**Written exercise A:** A precise retyping is required of every line from the one containing "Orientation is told" down to the one containing "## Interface", both included, and of no other line. Give them as a numbered list, with blank lines left out.
**Written exercise B:** I need the selection continued from the place where it stops.

**Supplied data:**
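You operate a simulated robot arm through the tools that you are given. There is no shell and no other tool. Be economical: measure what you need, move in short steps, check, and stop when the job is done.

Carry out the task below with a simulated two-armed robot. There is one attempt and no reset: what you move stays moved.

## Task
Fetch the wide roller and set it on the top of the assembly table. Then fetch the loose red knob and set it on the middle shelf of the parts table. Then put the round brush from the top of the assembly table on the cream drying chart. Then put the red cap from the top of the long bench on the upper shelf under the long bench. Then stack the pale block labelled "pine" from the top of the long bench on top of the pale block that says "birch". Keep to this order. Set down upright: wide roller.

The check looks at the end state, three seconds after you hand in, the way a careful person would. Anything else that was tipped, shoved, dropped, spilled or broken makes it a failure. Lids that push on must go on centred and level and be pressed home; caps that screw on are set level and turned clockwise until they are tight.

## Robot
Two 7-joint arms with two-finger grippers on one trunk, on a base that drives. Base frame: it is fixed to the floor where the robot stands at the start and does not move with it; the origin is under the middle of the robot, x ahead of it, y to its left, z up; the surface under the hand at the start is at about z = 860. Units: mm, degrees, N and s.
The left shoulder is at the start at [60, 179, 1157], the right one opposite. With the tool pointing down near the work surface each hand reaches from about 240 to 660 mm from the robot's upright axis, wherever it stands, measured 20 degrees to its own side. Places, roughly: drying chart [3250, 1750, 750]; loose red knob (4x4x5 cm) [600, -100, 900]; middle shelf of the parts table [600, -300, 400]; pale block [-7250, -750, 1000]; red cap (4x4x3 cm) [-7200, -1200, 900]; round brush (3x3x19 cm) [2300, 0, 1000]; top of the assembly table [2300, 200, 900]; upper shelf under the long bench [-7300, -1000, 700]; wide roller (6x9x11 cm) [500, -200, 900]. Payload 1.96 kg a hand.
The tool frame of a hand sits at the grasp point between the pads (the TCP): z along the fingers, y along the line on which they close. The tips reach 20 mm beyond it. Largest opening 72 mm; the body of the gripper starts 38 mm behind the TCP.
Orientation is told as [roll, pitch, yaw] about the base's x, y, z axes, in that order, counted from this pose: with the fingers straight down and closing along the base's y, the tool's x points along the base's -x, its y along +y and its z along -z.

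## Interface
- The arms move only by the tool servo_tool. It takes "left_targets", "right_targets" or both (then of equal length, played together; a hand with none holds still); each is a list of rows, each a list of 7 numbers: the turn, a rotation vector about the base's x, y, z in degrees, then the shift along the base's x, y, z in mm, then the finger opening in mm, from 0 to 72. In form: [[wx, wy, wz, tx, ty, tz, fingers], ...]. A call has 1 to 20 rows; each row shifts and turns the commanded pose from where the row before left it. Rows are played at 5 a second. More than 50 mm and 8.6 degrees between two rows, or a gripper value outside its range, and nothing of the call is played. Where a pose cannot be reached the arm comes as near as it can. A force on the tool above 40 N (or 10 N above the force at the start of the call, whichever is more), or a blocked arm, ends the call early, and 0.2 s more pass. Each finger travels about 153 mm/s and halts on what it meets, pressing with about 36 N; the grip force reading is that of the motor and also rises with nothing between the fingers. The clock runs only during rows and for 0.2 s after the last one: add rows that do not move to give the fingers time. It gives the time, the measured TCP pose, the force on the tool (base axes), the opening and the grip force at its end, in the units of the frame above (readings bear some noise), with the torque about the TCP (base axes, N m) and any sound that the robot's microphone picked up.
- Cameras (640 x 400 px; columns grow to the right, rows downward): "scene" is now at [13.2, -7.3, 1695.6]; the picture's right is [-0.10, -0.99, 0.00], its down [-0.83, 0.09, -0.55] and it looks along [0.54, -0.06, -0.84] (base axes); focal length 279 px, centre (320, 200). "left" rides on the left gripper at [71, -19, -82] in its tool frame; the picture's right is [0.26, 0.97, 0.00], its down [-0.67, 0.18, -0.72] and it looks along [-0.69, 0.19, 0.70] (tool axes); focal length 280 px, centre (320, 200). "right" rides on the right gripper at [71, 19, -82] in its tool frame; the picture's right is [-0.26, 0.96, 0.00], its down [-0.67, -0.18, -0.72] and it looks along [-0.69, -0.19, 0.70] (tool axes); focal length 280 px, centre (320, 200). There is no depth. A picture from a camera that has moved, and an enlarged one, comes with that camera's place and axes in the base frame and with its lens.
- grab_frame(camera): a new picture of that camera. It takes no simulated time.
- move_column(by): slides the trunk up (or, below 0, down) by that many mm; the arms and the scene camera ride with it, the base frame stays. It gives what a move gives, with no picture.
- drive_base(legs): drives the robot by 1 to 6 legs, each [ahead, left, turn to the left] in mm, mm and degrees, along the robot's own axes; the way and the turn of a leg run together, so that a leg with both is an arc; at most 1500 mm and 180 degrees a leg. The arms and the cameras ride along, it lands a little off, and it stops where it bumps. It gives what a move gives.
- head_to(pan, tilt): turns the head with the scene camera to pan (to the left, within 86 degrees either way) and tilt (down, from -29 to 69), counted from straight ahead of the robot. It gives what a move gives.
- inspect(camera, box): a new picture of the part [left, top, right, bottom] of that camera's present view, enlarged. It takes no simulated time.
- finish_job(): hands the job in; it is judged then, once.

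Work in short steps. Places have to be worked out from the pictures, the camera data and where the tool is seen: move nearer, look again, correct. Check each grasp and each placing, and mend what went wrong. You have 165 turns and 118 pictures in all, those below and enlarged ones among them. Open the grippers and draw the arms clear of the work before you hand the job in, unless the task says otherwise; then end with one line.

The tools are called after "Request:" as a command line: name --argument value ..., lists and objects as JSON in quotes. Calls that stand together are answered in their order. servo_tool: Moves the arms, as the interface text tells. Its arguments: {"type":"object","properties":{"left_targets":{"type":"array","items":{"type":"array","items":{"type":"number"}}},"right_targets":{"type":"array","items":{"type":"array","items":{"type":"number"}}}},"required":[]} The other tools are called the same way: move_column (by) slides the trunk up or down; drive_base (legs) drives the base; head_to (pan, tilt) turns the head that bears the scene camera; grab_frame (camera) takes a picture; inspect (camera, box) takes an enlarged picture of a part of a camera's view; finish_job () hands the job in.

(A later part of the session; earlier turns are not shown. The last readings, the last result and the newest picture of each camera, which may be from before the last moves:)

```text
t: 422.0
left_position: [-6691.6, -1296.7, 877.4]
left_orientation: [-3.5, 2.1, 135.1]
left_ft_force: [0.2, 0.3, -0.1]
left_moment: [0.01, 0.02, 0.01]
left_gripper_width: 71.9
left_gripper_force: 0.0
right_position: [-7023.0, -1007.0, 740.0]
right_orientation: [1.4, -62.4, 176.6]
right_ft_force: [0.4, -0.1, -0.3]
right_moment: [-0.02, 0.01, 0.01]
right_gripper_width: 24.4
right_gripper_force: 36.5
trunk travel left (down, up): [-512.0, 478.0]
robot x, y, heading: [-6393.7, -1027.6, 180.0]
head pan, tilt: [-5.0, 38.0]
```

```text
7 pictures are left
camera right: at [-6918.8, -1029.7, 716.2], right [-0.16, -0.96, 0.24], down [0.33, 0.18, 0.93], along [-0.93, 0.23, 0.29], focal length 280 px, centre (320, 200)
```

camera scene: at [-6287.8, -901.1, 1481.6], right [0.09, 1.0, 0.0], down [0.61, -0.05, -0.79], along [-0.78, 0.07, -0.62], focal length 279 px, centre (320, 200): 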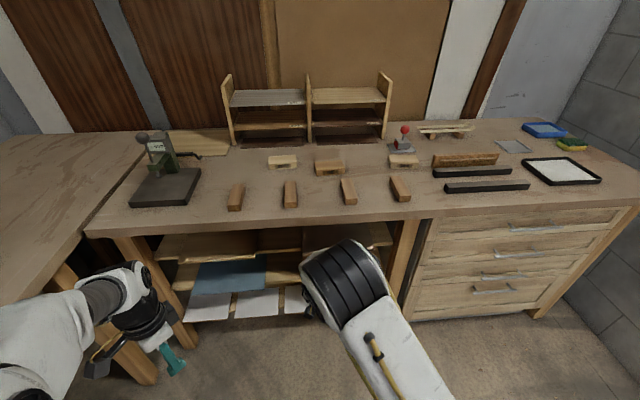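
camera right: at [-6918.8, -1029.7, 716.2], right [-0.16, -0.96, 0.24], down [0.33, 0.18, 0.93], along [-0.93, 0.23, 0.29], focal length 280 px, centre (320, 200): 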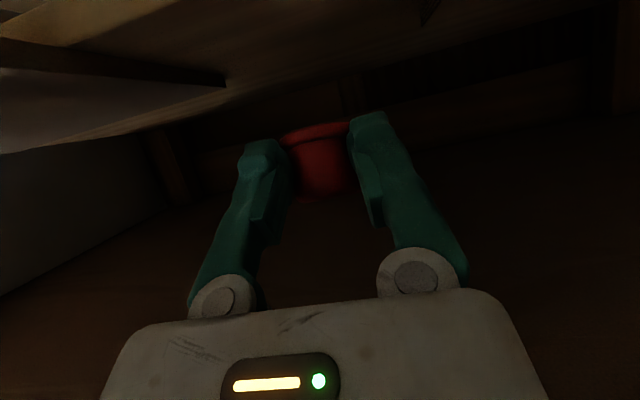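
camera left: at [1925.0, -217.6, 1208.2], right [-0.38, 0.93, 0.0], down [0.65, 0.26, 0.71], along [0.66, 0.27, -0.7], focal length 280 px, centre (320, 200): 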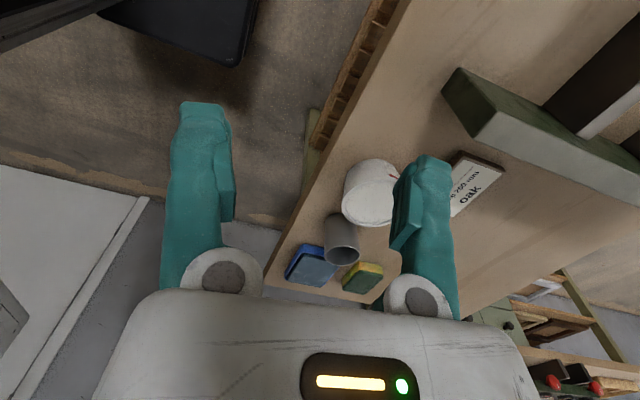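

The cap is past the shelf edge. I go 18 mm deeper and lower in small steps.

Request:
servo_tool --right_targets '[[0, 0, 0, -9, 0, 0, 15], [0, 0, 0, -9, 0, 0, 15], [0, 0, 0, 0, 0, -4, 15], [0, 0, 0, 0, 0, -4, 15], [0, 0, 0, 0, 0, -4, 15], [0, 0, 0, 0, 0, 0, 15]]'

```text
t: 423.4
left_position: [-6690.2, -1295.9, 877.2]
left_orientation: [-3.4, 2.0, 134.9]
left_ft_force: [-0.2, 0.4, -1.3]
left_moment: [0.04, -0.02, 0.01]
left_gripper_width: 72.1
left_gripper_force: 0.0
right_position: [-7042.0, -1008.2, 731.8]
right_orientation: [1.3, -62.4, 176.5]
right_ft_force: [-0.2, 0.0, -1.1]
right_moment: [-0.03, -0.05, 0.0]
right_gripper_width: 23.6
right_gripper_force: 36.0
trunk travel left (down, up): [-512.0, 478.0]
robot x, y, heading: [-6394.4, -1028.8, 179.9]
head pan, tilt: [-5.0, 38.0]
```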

**Selection:**
Dog Days
These are the dog days of summer… and most definitely the dog days of my adventure.
This is a feat of endurance. I’ve been on the road since July 7 and riding since July 12, and while I don’t feel that the whole thing is getting old, it requires more effort for me to get out of bed in the morning and get the day going. Some of this I attribute to the fact that, after riding almost 2,300 miles, my body is tired. But I think there are two primary reasons why I feel that these are “dog days.” The first is that I am no longer riding in the dry air and stunning vistas of the west. Frankly, I don’t have that same joyous sensation riding through humid air for miles past corn or cattle ranch pasturelands. The second reason is the little child’s voice in my head, nagging, “Are we there yet? Are we there yet? Are we there yet?” I’ve come so far and, apparently, part of me just wants to arrive, already. Likely because, like I said, I am so tired. And, OK, I get it…. there’s a lot of friggin’ corn in Iowa.
This trek is not just about the physical accomplishment of pounding out the miles. Success begins with intention and coherence of thought and energy. And understanding myself, particularly, what my mind is doing through the ups and downs.
Yesterday was a good example of how my mind responds to the dog days and, if you’ll indulge me, how I respond. Yesterday I was fortunate that the morning’s route was primarily on bike trails. At mile 14, I picked up the Chichaqua Valley Trail, a 26-mile rail-trail through Polk and Jasper counties, northeast of Des Moines. The trail provides a lot shade, and the trees double as shelter from the wind. I was making good time, and after days of riding against the wind, it felt good to move at a quicker pace (with the added benefit of not having to deal with any traffic). As I was making good time, I found myself thinking ahead to arriving in Columbus and got busy mentally with all sorts of future (i.e., not real) events. And like Leonard Nimoy’s portrayal of Mr. Spock, I found myself uttering the word, “Fascinating,” for I realized that I was no longer paying attention closely to the trail but was, for those moments, living in the future. Yes, I am aware that entertaining thoughts about the future is “natural,” but I was fascinated how my desire to get home removed me from the present moment. And, on an adventure such as this, I know it is best to be aware and alert in the present moment. For my safety. For my mental health. For appreciating the journey. (And getting home is not the end; I will still have about 600 more miles to ride from Columbus to the Atlantic Ocean.)

**Final answer A:**
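1. Orientation is told as [roll, pitch, yaw] about the base's x, y, z axes, in that order, counted from this pose: with the fingers straight down and closing along the base's y, the tool's x points along the base's -x, its y along +y and its z along -z.
2. ## Interface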

**Final answer B:**
After a pleasant morning’s ride, I knew that the afternoon would be equally unpleasant as I was leaving the trail, its shelter from the wind, and would now be riding, exposed, directly into the wind for over 27 miles. Sure enough, as soon as I set out from the town of Baxter and headed east, the wind threw its fury at me, and I crawled along. The roads were not heavily trafficked, but there was no shoulder and I had to be super alert. Unlike the now infamous 8/14 ride in Nebraska where I faced headwinds on the flats for 76 miles, yesterday afternoon’s route covered steep rolling hills. And while I had to climb short, sharp ascents I gladly received the gift of, for short periods, not having to do any work as I rolled down equally steep descents (mind you, I never built up the speed I could have because of the wind’s resistance). And though I was not mentally fighting the fact that I had to work hard to earn every foot of those 27 miles, I could definitely hear myself thinking, “OMFG! What if I have to fight winds like these every day for the rest of the trip?!?” And then, a split second later, I heard myself say, again, “Fascinating.” I had once again left the present moment, but this time I occupied an unreal negative future space, one based on distress and fear. Dogs days, indeed. Thankfully, I recognized the childish pattern my mind had engaged in. What helped me move past that fear was recalling a quote about fear from a Swami whose name I can’t remember. He said, “Fear is taking the past and shitting it out into the future.”
And this is how I tame the dog days. Be alert to the patterns of my mind. Then bring my mind back to the present moment. Let the anticipation and fear evaporate with the heat. To get “there,” be “here.”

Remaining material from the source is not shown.